▶ PAGE TEXT

■ ■ ■ ■ ■ ■ ■

3.  (SBU) In his January 11 address to the State Customs 
Committee, Kocharian clearly laid out the problem of 
corruption in the revenue services, echoing what the 
international business community, the International Monetary 
Fund and we have been saying for years.  Along with 
addressing the longer-term task of increasing revenue, 
Kocharian acknowledged corruption and nepotism in the 
customs service, and said that it must change to treat all 
businesses "equally and fairly."  "I am sure that if you 
start from yourself, from taxing your friends and relatives, 
you will not let others escape taxation either," Kocharian 
said, according to his own press office web site, "We cannot 
forbid your friends from doing business.  We encourage free 
enterprise.  What we don't encourage is the creation of 
privileged conditions for anybody."  Kocharian made a 
similar address to the tax service officials the next day, 
saying, "There are enterprises which have not been inspected 
for years and those which are inspected several times every 
year."

■ ■ ■ ■ ■ ■ ■

▶ DATA
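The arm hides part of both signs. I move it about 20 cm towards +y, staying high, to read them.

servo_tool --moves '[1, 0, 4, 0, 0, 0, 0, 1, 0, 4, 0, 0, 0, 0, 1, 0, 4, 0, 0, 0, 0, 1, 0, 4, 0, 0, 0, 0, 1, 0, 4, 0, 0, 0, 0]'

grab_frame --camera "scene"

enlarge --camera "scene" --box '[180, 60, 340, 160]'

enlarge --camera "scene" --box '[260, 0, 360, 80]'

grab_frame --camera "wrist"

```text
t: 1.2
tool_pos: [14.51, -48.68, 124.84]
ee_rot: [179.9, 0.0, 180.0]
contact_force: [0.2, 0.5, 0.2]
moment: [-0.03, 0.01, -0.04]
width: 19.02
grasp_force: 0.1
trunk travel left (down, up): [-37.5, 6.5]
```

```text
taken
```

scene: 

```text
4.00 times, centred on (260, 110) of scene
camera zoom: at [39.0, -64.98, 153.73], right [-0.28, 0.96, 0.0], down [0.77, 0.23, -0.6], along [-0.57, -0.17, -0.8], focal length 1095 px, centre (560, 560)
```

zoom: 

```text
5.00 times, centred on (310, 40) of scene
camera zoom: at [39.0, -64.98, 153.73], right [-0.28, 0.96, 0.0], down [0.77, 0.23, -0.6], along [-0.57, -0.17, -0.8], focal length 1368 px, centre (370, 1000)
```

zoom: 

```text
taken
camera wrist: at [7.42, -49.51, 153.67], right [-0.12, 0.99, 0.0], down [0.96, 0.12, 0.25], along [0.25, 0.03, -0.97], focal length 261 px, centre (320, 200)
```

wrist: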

■ ■ ■ ■ ■ ■ ■

▶ OBJECTIVE
Your answer is an exact copy of the page text.

▶ EXERCISE RESULT
3.  (SBU) In his January 11 address to the State Customs 
Committee, Kocharian clearly laid out the problem of 
corruption in the revenue services, echoing what the 
international business community, the International Monetary 
Fund and we have been saying for years.  Along with 
addressing the longer-term task of increasing revenue, 
Kocharian acknowledged corruption and nepotism in the 
customs service, and said that it must change to treat all 
businesses "equally and fairly."  "I am sure that if you 
start from yourself, from taxing your friends and relatives, 
you will not let others escape taxation either," Kocharian 
said, according to his own press office web site, "We cannot 
forbid your friends from doing business.  We encourage free 
enterprise.  What we don't encourage is the creation of 
privileged conditions for anybody."  Kocharian made a 
similar address to the tax service officials the next day, 
saying, "There are enterprises which have not been inspected 
for years and those which are inspected several times every 
year."